Friday 10 January 2014

Rekayasa Perangkat Lunak Melalui Mendekatan AGILE

Dalam beberapa kasus pengembangan aplikasi perangkat lunak, mungkin kita pernah mengalami situasi sebagai berikut.

Kita berharap user atau calon pengguna aplikasi mampu meng-artikulasikan dan menggambarkan dengan tepat ekspektasi yang dia harapkan dari aplikasi yang sedang dikembangkan. Kemudian orang IT mencoba untuk meng-interpretasikan itu sebagai user requirement dan mulai men-desain. Dalam beberapa kasus, terjadi gap yang lebar antara tim IT dengan kemampuan imajinasi user, sehingga tim IT terkadang menggunakan asumsi berdasarkan pengalaman pribadinya. Akhirnya, desain selesai dan pembuatan program berjalan sesuai desain dan tiba saatnya bagi tim IT untuk menunjukkan hasil kerjanya. Dan yang terjadi, user mendapat banyak hal yang diluar bayangannya dan yang kadang justru menjadi tidak puas dengan hasilnya.

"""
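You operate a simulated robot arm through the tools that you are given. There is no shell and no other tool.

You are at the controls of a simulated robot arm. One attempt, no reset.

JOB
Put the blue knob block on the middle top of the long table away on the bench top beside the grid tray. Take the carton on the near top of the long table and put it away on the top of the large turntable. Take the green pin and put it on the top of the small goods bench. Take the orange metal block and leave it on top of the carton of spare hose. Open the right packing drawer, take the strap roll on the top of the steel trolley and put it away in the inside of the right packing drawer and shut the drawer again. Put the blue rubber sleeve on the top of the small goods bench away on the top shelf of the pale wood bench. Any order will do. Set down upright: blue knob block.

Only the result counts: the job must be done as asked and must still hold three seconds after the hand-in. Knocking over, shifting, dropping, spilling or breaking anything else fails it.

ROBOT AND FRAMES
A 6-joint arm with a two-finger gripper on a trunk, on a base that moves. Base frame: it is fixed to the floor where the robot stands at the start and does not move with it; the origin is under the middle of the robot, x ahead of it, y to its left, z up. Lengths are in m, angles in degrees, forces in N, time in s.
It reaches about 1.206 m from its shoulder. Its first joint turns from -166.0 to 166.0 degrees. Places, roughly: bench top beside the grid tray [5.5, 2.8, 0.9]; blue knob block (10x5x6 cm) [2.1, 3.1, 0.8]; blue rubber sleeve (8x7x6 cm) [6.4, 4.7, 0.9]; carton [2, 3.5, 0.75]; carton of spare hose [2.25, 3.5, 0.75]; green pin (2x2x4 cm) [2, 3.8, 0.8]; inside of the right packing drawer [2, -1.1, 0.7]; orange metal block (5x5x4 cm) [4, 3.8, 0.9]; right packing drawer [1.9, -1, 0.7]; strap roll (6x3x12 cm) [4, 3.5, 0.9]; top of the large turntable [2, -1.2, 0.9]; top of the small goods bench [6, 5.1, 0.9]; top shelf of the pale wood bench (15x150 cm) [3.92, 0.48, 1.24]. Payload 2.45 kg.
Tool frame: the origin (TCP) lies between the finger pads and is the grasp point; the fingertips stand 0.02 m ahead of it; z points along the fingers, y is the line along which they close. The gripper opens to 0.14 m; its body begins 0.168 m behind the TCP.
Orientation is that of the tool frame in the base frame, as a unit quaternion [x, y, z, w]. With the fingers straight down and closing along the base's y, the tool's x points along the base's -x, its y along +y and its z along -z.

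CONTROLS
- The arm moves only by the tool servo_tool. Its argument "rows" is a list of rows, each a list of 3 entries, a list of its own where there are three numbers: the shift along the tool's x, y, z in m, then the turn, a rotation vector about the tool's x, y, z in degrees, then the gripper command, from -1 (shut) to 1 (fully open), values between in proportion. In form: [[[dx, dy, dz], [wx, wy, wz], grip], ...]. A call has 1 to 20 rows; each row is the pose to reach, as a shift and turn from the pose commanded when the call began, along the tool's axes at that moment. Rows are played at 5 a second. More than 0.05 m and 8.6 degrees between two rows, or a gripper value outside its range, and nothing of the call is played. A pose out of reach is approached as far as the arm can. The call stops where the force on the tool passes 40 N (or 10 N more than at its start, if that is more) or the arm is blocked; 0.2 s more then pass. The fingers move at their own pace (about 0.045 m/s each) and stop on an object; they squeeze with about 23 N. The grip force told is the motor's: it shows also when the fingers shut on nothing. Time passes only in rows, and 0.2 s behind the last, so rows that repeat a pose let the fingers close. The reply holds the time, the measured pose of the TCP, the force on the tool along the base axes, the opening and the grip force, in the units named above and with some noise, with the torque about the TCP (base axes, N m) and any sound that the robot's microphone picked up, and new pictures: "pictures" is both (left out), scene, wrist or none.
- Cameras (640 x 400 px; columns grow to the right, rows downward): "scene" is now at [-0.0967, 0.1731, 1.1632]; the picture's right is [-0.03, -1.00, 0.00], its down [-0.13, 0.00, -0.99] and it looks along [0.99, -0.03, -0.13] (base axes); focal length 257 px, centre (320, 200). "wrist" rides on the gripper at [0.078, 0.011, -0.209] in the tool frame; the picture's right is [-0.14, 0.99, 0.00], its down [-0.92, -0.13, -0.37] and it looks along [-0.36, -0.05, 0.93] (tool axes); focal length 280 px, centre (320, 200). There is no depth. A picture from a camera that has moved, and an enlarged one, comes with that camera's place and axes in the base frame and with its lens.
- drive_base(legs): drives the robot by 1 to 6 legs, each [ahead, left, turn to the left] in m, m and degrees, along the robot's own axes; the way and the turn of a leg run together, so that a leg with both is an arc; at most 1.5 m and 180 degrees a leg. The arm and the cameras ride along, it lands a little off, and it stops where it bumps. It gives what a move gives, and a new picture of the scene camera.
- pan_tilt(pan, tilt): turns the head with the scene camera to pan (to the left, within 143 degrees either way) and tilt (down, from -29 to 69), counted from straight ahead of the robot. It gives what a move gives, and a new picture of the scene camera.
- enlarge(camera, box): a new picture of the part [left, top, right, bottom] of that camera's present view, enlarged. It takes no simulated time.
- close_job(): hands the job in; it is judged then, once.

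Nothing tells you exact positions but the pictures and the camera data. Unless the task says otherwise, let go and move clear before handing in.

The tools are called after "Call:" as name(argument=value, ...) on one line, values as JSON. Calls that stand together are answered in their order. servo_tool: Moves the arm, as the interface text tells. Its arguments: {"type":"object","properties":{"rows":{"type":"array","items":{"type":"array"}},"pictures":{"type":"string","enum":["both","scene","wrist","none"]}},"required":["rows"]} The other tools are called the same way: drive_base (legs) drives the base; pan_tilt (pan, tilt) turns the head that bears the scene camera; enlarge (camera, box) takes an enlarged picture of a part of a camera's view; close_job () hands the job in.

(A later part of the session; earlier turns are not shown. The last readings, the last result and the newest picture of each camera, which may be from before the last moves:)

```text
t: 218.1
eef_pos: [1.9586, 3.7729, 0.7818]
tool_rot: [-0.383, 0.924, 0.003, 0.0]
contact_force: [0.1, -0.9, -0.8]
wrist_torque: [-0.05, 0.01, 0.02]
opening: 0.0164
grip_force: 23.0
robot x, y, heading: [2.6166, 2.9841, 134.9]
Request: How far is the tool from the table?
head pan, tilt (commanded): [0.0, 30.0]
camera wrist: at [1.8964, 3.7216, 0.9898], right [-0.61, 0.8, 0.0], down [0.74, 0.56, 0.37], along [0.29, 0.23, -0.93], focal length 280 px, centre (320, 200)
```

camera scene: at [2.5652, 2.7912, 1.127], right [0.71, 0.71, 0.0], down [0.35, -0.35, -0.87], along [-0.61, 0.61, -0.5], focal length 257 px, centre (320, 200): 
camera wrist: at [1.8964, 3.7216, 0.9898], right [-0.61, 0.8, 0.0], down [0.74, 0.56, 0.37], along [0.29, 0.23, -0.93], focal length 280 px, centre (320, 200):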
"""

Situasi di atas telah menjadi sesuatu yang sering terjadi saat ini, karena begitu banyaknya pilihan teknologi yang tersedia dan semakin kompleknya proses bisnis di sebuah enterprise. Orang-orang bekerja pada industri IT kini memiliki kesulitan untuk selalu mengejar kecepatan perubahan yang muncul dari kemajuan dan banyaknya pilihan yang tersedia. Sedangkan pengguna teknologi, akan semakin mengalami kesulitan untuk meng-artikulasi dan berimajinasi untuk membuat sebuah user requirement apalagi jika aplikasi yang dibangun adalah sebuah proses dari titik nol.

Kini pada para praktisi rekayasa perangkat lunak mencoba untuk mencari semacam framework (kerangka kerja) yang sesuai untuk mengakomodasi situasi di atas sehingga proyek dapat berjalan dan menghasilkan sesuatu seperti yang diharapkan oleh user dan orang IT dapat menurunkan resiko akan kegagalan sebuah proyek.

Tulisan ini mencoba membuka sedikit wawasan mengenai pendekatan baru dalam rekayasa perangkat lunak. Cerita akan dimulai dengan melihat salah satu pendekatan rekayasa lunak yang sering disebut sebagai waterfall model dan telah digunakan selama cukup lama dalam rekayasa perangkat lunak. Dan kita mencoba melihat beberapa point sehingga waterfall model tidak selamanya bisa menjadi "satu obat mujarab untuk semua jenis penyakit". Setelah itu, baru kita mencoba melihat salah satu "obat alternatif" yang dapat kita pergunakan dalam rekayasa perangkat lunak, yang saat ini lebih dikenal dengan metode "AGILE".

Model Rekayasa Perangkat Lunak "Waterfall"

Hampir beberapa dekade, kita telah mengenal dan menerapkan pengembangan atau rekayasa perangkat lunak menggunakan pendekatan warerfall. Pendekatan ini secara sederhana membagi proses rekayasa perangkat lunak menjadi lebih kurang 5 tahapan inti.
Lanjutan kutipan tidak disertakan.